To celebrate France’s position as the President of the European Union Emmanuel Macron arranged for the EU flag to fly under the Arc de Triomphe above the tomb of the unknown soldier. The entire right-wing were incandescent and the “Tricolore” was reinstated three days later, apparently according to schedule. During the election campaign Macron’s profile is likely to benefit from this rotational presidency,
Macron chose to launch his campaign in Vichy, France’s ignominious city of collaboration with Nazis, this is Macron’s challenge to Zemmour, who is accused of racism, living in a glorious past, and whitewashing French history.
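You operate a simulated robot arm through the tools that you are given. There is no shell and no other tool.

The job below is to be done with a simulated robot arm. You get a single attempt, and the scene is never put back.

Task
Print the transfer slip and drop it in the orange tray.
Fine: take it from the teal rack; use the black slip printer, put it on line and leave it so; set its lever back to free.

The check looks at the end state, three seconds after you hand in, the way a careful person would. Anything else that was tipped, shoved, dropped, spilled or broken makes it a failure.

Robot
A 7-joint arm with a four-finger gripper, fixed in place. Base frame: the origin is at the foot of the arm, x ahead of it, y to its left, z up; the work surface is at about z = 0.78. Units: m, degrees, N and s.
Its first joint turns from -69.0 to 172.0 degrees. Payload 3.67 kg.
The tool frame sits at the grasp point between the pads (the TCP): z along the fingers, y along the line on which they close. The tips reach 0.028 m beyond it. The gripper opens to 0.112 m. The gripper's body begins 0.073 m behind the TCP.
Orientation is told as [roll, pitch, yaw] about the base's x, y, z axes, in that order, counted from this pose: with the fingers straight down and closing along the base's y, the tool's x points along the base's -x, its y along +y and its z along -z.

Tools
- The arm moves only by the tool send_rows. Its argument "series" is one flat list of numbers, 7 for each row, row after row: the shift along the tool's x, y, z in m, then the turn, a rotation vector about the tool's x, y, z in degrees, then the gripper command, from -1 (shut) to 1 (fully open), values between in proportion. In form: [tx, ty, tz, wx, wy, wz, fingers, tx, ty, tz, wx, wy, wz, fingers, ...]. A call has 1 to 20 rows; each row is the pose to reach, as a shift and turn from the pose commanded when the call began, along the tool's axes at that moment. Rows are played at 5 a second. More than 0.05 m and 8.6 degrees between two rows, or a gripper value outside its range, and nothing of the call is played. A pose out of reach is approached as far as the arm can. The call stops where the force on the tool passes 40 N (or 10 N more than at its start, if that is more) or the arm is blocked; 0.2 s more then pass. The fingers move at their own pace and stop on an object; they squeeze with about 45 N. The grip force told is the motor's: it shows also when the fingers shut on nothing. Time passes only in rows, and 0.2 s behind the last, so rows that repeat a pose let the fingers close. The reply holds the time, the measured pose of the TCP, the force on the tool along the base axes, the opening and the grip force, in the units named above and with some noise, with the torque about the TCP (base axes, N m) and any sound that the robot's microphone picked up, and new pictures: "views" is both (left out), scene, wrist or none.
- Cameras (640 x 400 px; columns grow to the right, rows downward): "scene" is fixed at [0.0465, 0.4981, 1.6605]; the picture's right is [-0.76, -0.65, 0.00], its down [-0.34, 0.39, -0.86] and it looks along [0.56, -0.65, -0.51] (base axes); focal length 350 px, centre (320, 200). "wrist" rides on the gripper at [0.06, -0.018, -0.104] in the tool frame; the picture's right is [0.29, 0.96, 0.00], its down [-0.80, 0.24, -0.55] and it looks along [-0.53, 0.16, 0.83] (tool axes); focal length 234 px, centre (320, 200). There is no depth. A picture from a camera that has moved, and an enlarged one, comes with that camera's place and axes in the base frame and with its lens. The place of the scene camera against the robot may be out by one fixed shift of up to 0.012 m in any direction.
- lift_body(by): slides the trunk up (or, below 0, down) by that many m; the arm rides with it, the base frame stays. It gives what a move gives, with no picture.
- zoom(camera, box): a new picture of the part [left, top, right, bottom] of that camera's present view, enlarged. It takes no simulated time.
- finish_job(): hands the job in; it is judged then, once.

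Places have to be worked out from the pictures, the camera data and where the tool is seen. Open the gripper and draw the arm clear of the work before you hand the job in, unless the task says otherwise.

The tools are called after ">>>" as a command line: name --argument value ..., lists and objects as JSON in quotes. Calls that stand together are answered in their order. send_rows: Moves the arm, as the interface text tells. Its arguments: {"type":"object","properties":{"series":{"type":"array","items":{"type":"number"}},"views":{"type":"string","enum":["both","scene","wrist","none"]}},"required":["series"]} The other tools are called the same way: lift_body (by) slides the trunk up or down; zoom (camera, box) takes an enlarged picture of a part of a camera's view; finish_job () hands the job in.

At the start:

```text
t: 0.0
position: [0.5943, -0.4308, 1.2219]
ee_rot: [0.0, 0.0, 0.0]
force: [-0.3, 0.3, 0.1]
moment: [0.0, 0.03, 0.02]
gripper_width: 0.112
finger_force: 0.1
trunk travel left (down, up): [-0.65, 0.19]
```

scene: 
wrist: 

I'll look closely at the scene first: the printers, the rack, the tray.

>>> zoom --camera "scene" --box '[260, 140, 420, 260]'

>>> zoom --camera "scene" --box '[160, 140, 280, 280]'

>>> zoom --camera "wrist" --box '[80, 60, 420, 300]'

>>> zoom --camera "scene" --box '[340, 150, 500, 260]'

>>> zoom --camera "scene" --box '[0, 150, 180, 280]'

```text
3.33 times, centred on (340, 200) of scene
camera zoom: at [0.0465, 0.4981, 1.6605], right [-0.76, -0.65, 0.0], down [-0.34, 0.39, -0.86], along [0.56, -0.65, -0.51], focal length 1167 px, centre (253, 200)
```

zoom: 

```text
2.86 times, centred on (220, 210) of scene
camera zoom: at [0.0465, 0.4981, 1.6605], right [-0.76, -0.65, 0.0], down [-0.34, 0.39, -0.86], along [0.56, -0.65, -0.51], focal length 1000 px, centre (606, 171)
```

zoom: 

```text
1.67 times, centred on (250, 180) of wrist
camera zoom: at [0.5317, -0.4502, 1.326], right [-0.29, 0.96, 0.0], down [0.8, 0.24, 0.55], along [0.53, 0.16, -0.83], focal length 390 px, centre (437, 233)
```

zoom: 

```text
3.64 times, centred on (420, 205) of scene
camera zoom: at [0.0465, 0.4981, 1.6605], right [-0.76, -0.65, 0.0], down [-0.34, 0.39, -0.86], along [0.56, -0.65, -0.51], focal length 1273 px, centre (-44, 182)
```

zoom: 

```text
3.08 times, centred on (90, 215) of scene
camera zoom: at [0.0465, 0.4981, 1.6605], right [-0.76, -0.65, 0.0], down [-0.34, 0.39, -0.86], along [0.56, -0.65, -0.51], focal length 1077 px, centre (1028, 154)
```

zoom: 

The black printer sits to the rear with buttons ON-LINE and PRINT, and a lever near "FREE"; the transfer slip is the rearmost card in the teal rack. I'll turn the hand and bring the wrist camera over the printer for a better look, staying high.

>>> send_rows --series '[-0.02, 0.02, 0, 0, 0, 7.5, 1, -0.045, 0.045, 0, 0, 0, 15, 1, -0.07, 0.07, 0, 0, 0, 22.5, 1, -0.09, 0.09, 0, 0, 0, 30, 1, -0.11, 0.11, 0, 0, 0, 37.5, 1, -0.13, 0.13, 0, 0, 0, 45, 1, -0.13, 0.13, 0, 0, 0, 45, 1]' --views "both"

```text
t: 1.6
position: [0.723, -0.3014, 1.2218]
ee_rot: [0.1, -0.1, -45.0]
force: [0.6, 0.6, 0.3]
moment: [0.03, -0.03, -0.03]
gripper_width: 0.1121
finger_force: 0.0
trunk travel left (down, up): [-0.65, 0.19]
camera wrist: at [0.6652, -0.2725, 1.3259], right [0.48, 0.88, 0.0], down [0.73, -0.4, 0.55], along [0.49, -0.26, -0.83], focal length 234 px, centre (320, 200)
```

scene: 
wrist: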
Macron’s pandemic management has been successful with circa 80% of the population fully vaccinated, but the new legislation making vaccination compulsory for those who work in public venues was rendered unpopular by Macron’s vulgar coercion comment. France’s impressive economic rebound and modest inflation in gas and electricity prices, have set a fair sail for Macron providing inflation stays under control, but how to build back after the pandemic is not such a feature in this election.
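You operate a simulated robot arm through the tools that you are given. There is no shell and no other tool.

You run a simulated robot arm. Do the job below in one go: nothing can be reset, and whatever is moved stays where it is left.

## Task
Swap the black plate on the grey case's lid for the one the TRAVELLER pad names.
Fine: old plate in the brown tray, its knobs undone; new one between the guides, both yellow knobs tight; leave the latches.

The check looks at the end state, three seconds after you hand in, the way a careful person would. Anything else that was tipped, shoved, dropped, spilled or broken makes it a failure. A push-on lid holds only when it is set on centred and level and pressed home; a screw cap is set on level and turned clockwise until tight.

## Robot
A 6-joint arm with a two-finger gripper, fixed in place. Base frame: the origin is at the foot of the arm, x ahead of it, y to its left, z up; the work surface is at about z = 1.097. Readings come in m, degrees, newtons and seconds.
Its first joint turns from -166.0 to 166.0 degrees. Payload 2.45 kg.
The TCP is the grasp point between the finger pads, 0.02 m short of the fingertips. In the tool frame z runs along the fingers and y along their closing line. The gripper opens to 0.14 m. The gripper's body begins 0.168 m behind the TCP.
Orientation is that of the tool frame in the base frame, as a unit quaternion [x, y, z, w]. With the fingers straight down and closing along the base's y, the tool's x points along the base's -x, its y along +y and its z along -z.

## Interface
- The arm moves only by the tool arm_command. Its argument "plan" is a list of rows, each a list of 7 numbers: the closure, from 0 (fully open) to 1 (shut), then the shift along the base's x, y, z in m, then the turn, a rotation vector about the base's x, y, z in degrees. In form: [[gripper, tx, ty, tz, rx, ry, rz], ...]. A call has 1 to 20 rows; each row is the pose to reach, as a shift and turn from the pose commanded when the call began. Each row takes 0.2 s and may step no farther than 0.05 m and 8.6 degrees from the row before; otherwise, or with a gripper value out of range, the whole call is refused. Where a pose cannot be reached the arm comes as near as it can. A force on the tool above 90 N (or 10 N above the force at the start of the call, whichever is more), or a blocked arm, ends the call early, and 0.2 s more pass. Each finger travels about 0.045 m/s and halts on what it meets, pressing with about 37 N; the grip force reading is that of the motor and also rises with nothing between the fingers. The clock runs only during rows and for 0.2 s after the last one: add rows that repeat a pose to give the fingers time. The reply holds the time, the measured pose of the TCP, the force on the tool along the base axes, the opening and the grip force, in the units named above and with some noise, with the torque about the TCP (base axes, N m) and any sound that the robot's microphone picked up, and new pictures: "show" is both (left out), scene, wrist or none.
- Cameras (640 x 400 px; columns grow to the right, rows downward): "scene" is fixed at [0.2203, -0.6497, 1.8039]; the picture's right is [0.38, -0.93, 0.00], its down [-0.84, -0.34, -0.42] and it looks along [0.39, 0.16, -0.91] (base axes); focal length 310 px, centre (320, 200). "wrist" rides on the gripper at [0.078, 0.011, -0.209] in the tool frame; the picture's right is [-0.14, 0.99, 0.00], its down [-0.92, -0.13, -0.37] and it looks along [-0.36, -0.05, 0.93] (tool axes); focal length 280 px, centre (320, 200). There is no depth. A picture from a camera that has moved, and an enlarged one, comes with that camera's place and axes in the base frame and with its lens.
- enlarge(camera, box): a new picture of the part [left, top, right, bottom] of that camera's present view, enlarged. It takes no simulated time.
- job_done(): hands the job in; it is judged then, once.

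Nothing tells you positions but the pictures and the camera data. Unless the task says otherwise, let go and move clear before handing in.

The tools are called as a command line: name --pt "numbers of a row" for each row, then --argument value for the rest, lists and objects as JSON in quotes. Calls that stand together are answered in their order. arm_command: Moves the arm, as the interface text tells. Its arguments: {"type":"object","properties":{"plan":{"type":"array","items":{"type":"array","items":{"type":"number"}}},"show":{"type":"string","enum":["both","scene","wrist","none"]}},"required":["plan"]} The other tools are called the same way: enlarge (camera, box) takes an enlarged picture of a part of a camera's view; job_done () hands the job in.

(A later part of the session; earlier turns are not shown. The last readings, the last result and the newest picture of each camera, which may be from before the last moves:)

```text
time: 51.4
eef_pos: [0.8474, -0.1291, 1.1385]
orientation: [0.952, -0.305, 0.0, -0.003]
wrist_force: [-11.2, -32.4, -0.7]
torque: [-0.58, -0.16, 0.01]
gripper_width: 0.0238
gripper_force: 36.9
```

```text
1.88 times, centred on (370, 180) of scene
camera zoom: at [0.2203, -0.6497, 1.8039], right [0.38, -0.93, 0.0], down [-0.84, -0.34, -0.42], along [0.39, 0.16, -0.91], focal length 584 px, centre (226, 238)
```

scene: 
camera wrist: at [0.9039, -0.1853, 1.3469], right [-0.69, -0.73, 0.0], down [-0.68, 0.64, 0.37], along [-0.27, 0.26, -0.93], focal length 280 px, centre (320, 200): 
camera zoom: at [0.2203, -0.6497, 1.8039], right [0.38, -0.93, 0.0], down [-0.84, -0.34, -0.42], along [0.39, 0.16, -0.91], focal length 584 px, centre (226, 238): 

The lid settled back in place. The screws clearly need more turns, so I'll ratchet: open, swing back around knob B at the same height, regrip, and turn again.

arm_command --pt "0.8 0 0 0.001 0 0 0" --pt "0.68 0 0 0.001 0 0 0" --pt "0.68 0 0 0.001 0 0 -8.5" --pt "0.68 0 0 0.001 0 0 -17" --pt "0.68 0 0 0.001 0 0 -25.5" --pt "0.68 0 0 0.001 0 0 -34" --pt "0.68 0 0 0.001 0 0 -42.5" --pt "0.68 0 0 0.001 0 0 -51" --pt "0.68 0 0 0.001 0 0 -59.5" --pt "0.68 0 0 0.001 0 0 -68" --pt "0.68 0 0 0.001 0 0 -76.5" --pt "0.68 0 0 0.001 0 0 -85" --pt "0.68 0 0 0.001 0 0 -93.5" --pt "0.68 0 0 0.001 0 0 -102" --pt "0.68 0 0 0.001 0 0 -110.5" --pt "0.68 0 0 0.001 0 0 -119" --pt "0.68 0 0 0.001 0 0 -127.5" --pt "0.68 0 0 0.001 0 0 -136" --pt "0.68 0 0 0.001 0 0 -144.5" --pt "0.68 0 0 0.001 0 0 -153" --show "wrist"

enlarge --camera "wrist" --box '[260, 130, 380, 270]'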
Macron’s weakness is security, in 2018-19 the ‘yellow vest’ workers’ protests dominated cities and the news, now the French electorate is angry, an emotion that spurs people to vote, this election is about identity, belonging and pride. The left-wing in this election have all but disappeared, the middle ground and right-wing carry the weight; French democracy will decide who will resolve the culture wars, it is France’s equivalent of America’s Rust Belt that will decide who goes into the run-off with Macron.